> [Selected excerpt]:
* * *
Excerpt from Ari’s Top 5 enews
Super tasty artisan confectionery
Sweden just formally joined NATO. These artisan Swedish gummies are for sale at the Deli! The presence of the gummies is probably less important to world peace than the new membership in NATO, but for any of you reading this who have a high affinity for gummies, they are still meaningful in the day-to-day world we live in. Fortunately, we don’t have to choose—you and I can go with the gummies, and the NATO generals can begin the work of incorporating Sweden into the organization. (And by the way, NATO has quietly been using a consensus decision-making process since its founding in 1949).
When we first started stocking these artisan Swedish fish, they were new to the American candy scene. Now the word is out. Recently, the Wall Street Journal wrote:
Kolsvart, a small maker of gummy candies in Malmö, Sweden, gets specific with its Swedish fish taxonomy, offering sour blueberry Piggvar (shaped like turbot), sour raspberry Röding (arctic char) and elderflower Gäddan (pike). These chewy sweets derive their jewel hues from grape-skin extract, carrot concentrate and turmeric, and happen to be vegan and gluten-free. A portion of the proceeds from the Piggvar and Gäddan benefits the Swedish Anglers Association, which promotes clean waters and healthy fish populations.
* * *
> [Stored data]:
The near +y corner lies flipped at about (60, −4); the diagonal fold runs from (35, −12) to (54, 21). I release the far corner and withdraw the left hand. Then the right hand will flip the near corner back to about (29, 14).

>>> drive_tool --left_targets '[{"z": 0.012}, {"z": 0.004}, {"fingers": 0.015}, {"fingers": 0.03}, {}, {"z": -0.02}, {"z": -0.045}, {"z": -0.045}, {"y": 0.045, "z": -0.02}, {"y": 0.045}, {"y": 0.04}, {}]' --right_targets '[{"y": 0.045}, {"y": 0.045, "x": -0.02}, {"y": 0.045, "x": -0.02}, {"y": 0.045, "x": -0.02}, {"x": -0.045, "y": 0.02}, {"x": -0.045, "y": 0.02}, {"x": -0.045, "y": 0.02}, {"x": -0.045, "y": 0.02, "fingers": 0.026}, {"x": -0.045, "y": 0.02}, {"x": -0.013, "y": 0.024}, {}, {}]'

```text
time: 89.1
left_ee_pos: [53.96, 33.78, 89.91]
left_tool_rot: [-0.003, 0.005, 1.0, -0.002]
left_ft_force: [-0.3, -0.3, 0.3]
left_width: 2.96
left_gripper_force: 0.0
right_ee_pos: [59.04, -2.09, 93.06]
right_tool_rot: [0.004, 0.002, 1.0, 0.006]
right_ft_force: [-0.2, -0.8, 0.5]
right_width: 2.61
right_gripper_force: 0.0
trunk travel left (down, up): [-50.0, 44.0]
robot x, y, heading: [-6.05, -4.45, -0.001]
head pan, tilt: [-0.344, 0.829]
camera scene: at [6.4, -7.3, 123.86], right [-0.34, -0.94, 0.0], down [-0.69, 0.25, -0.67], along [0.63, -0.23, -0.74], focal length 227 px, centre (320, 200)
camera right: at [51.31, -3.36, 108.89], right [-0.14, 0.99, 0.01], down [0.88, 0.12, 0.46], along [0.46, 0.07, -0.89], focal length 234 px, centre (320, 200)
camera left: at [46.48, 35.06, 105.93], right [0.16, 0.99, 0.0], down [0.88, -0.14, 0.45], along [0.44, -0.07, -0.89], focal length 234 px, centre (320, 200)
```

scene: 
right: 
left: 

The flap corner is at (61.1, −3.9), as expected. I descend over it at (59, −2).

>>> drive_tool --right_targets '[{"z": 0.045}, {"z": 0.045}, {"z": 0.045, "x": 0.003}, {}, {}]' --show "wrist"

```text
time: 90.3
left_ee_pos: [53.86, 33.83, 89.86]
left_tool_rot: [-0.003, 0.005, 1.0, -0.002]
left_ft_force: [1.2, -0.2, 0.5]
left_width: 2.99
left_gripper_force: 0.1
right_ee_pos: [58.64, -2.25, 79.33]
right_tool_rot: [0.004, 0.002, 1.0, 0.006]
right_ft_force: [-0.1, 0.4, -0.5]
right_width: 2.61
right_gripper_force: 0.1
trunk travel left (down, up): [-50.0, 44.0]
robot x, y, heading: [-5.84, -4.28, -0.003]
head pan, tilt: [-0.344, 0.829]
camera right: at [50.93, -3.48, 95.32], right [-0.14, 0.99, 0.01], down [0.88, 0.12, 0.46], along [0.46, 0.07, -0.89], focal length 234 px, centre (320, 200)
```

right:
* * *
> [Your task]: Add the next paragraphs of the selected excerpt.

> [Written reply]:
The high-quality confections from Kolsvart are a great artisan way to get your sweets fix. Kolsvart is a small, craft-focused firm started by a few friends in the southwestern Swedish town of Malmo about five or six years ago. They had a café and found themselves in one of the periods of uncertainty, not clear on where they were going next (Yes, they might have wanted to write a vision!). They wanted to offer traditional Swedish licorice at the café, but they couldn’t find anything at the quality level they were committed to serving. Solution? The same one we had with the Bakehouse—open a business so you can make your own. Co-founder Nils Tenje explains: “What we saw was expensive products with dull packaging, and we believed that we could do it better ourselves.” One day Nils’ partner, Axel Roos (sounds a lot like Axel Rose), surprised him with a batch of Axel’s own superb licorice. It was so good that they instantly set up the new business!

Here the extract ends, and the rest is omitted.